The excitement and hype around new GPU launches, then, feel a bit diminished. There’s not much Nvidia can do about this (I wouldn’t recommend starting a new pandemic or artificially limiting stock to drive up consumer interest), but there are still lessons it can learn from the current climate and customer demand.
One of the most pressing issues for many of us at the moment is the cost of living crisis, which has made many day-to-day things in our lives more expensive – and that has made extravagant purchases such as new GPUs far less tempting.
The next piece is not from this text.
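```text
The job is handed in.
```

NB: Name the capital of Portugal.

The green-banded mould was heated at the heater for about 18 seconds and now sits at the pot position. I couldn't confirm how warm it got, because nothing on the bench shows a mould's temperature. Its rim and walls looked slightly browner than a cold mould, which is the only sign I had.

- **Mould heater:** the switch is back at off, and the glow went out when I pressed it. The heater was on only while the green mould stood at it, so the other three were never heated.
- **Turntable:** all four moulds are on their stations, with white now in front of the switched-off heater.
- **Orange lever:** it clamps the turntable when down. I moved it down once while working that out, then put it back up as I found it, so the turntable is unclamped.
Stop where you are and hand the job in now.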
While the RTX 4060 Ti is a welcome sign that Nvidia is looking to woo more budget-conscious gamers, rather than pushing super-high-end cards like the RTX 4090, at $399 (about £240, AU$600) it’s still a pricey proposition, and the performance (as we discuss in our own Nvidia GeForce RTX 4060 Ti review) doesn’t justify the price tag.
Worse, in some markets, like Japan, local taxes have made the GPU more expensive – and a budget GPU without the budget price tag is understandably not going to break sales records.
In fact, as Videocardz reports via a 3DCenter tweet, sales were so dire, that just four hours after launch, Mindfactory dropped the price of the Palit GeForce RTX 4060 Ti to €419 – which is €20 below MSRP (Manufacturer Suggested Retail Price).
GeForce RTX 4060 Ti market start in 🇩🇪🇦🇹 +4hAlternate: 439-519€ (13 available offers, 6 at MSRP)Asus: 440-500€ (2/1)Caseking: 439-529€ (10/4)Mindfactory: 419-509€ (5/2)Notebooksbilliger: 439-499€ (8/3)MF is now going –20€ below MSRP. But sold just ~20 units overall.May 24, 2023
I’ve certainly never seen a GPU get a price cut on its launch day, and while it might not be great news for Nvidia, it is for PC gamers. GPUs were so scarce a few years ago that when they went on sale, they often went for much more than their MSRP. To see a graphics card going for much more sensible money is very welcome indeed.
Hopefully, this will also show Nvidia that consumers are much more price-conscious at the moment, so the company will hopefully add more value to its upcoming releases. With its rival AMD showing the company how it’s done with the excellent AMD Radeon RX 7600, which has just launched for $269, (about £215/AU$405), Nvidia needs to prove to gamers that it understands that money is tight at the moment, and offer the most bang for the buck.
Another issue with the lack of excitement of the GeForce RTX 4060 Ti is that it doesn’t feel like a big generational leap over the RTX 3060 Ti, offering between 10 – 20% better performance in games. While that gap can widen with the use of DLSS 3 for games that support it, it’s still no surprise that a minor bump in performance won’t have people rushing out to buy.
Again, Nvidia will hopefully come up with graphics cards either in this generation or the next that really show a leap in performance and that will get us excited again.
Nvidia remains the most popular GPU maker in the world, and its share price has recently soared to new highs due to excitement around its artificial intelligence plans. So, I doubt there are too many sleepless nights being had at Nvidia HQ over the RTX 4060 Ti’s tepid sales. However, if this trend of lower sales continues, it might be time for a wake-up call.